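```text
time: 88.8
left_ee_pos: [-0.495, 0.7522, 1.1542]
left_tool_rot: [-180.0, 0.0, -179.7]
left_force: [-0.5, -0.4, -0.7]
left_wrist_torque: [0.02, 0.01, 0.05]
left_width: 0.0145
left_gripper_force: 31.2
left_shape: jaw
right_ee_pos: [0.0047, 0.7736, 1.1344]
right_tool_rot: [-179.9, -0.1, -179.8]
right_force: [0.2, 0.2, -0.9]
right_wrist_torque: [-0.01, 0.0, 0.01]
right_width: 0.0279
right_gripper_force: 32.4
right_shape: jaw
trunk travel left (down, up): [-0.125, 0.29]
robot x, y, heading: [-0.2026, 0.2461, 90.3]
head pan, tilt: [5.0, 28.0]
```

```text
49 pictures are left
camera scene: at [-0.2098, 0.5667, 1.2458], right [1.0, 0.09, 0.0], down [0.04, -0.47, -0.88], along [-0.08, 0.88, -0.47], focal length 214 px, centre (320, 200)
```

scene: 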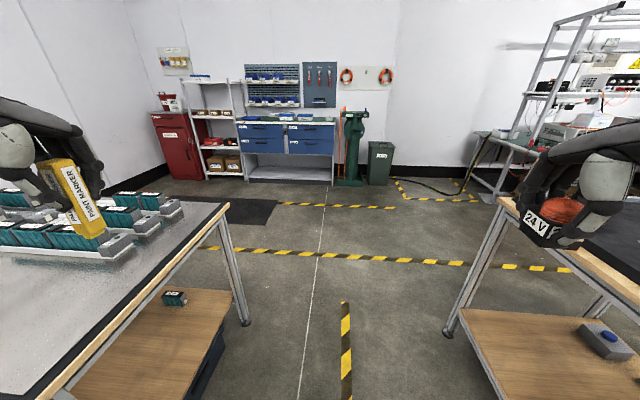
━━━━
Every line is to be duplicated exactly, though pictures stay out. Format the lines as a JSON array of strings and drop empty lines.

__Answer to this task__:
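[
  "```text",
  "time: 88.8",
  "left_ee_pos: [-0.495, 0.7522, 1.1542]",
  "left_tool_rot: [-180.0, 0.0, -179.7]",
  "left_force: [-0.5, -0.4, -0.7]",
  "left_wrist_torque: [0.02, 0.01, 0.05]",
  "left_width: 0.0145",
  "left_gripper_force: 31.2",
  "left_shape: jaw",
  "right_ee_pos: [0.0047, 0.7736, 1.1344]",
  "right_tool_rot: [-179.9, -0.1, -179.8]",
  "right_force: [0.2, 0.2, -0.9]",
  "right_wrist_torque: [-0.01, 0.0, 0.01]",
  "right_width: 0.0279",
  "right_gripper_force: 32.4",
  "right_shape: jaw",
  "trunk travel left (down, up): [-0.125, 0.29]",
  "robot x, y, heading: [-0.2026, 0.2461, 90.3]",
  "head pan, tilt: [5.0, 28.0]",
  "```",
  "```text",
  "49 pictures are left",
  "camera scene: at [-0.2098, 0.5667, 1.2458], right [1.0, 0.09, 0.0], down [0.04, -0.47, -0.88], along [-0.08, 0.88, -0.47], focal length 214 px, centre (320, 200)",
  "```",
  "scene: "
]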